Tkachenko also started a donations page (bit.ly/38VJGO3) on Chuffed, a crowdfunding platform for socially-conscious projects.
The refugee crisis is personal to Tkachenko, who was born and raised in Kazakhstan when it belonged to the Soviet Union. Her father was born and raised in Ukraine, and still has a large network of family and friends there. Tkachenko said she spent every school vacation in Ukraine and lived with her cousin in Mariupol — which has been decimated by the Russian invasion — for a year in high school. She said her brother, who lives in Kazakhstan but stays in touch with friends on the ground in Ukraine, recently texted her photos of the tattered remnants of the house she shared with her cousin. Tkachenko said her cousin died of cancer a couple of years ago, but that cousin’s widower has not been seen or heard from since March 1.
“So the hopes are not very high,” she said.
The situation is also personal to the Cycons, both of whom are the descendants of refugees.
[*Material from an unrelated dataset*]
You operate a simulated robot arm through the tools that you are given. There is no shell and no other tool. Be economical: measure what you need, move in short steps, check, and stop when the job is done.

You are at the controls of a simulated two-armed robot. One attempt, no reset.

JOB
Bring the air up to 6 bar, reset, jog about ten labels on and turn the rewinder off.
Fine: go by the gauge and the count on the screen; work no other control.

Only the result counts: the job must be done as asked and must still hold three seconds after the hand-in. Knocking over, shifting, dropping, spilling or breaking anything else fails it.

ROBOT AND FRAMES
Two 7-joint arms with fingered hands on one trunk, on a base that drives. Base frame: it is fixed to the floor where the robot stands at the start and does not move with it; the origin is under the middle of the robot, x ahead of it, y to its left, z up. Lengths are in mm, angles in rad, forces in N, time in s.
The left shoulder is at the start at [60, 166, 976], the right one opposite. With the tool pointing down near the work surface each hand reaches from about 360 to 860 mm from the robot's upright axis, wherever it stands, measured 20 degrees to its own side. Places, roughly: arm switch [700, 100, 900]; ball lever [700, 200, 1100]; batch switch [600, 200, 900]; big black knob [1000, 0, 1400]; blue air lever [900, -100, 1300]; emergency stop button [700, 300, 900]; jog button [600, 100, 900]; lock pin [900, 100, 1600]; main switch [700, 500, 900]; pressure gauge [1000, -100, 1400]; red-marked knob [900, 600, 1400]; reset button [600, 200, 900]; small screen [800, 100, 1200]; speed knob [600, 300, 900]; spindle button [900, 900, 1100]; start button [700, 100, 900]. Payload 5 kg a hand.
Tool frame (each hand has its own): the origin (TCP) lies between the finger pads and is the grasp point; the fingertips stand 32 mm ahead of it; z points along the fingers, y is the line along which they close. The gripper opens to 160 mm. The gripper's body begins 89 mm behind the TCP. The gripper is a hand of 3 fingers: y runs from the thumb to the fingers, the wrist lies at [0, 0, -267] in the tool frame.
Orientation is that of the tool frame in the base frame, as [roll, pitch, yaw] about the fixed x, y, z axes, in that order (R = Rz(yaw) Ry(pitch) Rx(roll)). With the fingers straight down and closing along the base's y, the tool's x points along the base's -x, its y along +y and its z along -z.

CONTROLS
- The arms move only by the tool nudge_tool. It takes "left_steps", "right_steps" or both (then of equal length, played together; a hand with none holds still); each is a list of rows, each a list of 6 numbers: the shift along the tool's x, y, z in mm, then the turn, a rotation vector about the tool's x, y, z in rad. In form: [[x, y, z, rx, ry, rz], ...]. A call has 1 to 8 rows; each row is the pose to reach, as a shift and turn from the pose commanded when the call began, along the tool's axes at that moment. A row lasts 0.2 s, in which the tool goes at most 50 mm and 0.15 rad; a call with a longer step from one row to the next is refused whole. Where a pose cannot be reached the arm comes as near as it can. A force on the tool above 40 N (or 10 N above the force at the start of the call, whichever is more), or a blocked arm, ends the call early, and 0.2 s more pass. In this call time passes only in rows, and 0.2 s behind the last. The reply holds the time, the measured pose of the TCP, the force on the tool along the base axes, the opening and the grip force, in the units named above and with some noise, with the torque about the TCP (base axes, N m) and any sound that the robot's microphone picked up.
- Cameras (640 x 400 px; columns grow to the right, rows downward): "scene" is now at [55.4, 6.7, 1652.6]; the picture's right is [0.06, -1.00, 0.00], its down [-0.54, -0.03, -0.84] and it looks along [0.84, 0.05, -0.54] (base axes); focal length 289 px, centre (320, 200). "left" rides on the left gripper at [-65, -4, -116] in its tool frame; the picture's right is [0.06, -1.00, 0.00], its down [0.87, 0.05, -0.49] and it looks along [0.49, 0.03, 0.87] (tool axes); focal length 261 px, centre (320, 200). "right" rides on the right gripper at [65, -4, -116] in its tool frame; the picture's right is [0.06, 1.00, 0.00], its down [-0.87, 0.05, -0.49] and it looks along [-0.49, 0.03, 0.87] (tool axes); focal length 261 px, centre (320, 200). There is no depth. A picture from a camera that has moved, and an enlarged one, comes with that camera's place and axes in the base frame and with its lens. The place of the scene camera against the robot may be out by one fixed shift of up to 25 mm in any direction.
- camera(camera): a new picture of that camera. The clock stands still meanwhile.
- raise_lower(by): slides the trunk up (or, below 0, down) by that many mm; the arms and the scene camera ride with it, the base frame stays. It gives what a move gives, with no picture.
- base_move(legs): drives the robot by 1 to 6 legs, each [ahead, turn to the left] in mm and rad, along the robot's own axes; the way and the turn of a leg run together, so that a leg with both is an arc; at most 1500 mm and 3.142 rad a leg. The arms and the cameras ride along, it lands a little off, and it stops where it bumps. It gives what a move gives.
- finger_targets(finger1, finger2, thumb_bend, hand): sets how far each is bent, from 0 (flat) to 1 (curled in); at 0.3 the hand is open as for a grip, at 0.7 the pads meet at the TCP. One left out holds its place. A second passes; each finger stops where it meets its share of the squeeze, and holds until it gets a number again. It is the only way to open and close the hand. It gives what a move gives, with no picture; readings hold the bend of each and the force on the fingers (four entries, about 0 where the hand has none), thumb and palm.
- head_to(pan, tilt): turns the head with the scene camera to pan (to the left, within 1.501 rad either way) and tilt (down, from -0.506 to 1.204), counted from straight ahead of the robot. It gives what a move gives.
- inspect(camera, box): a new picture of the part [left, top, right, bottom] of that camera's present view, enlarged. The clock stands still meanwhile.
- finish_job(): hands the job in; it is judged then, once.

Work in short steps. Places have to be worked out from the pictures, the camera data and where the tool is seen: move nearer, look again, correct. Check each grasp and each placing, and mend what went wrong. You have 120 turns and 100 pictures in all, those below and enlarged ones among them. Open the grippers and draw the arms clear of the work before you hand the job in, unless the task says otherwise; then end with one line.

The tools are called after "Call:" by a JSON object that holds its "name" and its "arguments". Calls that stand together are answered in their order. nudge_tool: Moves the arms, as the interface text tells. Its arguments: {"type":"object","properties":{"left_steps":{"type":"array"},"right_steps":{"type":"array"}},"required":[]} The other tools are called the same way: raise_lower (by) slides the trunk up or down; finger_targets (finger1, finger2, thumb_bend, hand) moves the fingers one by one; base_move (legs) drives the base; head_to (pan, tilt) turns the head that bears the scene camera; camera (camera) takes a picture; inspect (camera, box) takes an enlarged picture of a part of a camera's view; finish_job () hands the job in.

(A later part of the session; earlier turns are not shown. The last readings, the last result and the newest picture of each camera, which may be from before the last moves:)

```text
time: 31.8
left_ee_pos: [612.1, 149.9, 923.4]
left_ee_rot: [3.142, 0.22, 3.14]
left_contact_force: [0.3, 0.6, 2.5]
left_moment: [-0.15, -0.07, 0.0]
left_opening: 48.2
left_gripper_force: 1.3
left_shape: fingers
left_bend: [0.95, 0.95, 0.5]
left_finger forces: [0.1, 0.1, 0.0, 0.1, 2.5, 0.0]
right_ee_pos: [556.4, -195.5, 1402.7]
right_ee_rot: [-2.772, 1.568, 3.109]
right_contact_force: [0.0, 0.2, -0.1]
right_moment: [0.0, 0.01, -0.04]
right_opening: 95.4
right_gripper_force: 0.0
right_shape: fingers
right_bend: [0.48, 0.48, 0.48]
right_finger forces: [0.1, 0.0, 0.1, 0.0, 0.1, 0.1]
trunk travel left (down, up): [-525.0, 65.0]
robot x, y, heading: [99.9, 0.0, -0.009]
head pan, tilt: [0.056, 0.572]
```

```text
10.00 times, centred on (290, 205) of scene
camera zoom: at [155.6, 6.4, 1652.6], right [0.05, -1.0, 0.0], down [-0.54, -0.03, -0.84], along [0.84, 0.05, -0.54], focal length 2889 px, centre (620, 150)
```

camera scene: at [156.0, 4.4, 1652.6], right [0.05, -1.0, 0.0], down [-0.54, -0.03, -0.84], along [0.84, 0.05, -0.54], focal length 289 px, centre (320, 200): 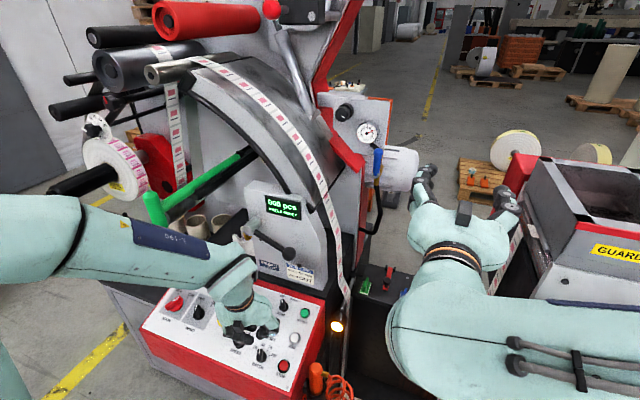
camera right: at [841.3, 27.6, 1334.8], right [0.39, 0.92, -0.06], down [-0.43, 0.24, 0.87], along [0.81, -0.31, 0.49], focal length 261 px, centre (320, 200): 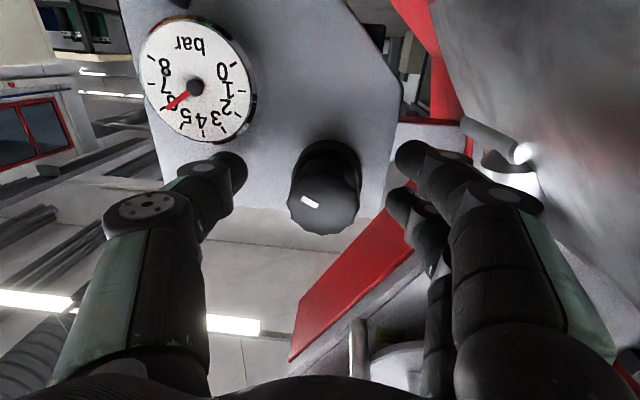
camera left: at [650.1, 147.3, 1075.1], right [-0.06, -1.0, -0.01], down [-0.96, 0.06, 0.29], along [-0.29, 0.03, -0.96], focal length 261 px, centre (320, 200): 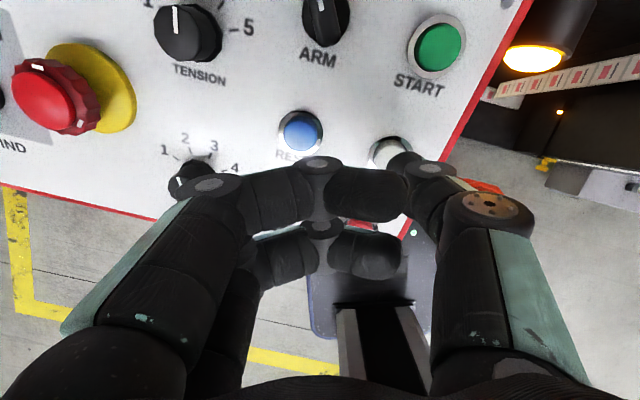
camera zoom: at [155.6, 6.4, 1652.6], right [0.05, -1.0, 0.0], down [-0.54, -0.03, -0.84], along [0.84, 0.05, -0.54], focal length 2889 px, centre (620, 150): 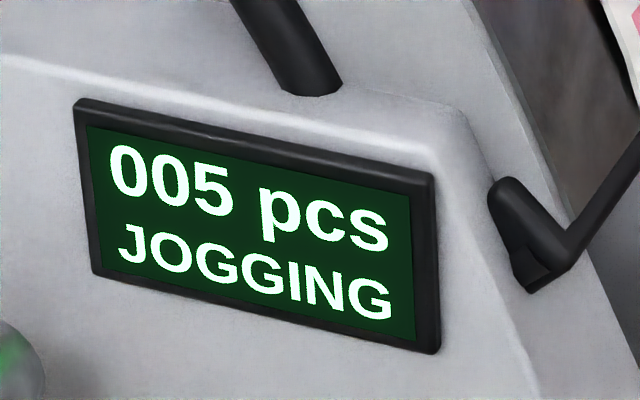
Annette’s mother, Wanda Kokurewicz, was born in Warsaw in 1929 and was part of the Polish resistance that fought the famed Warsaw Uprising. When the revolt failed, resistance survivors were sent to German death camps. But Wanda was saved by the Red Cross because a resistance leader convinced the organization that Wanda was the daughter of her own elderly mother who needed medical care.
Dean’s grandmother, Sarah Golembi, was a 6-year-old in 1906, when the family fled the massacre of Jews in the pogroms (violent riots) of what is now Belarus, and made it to Ellis Island. The Cycons named their daughter after Sarah.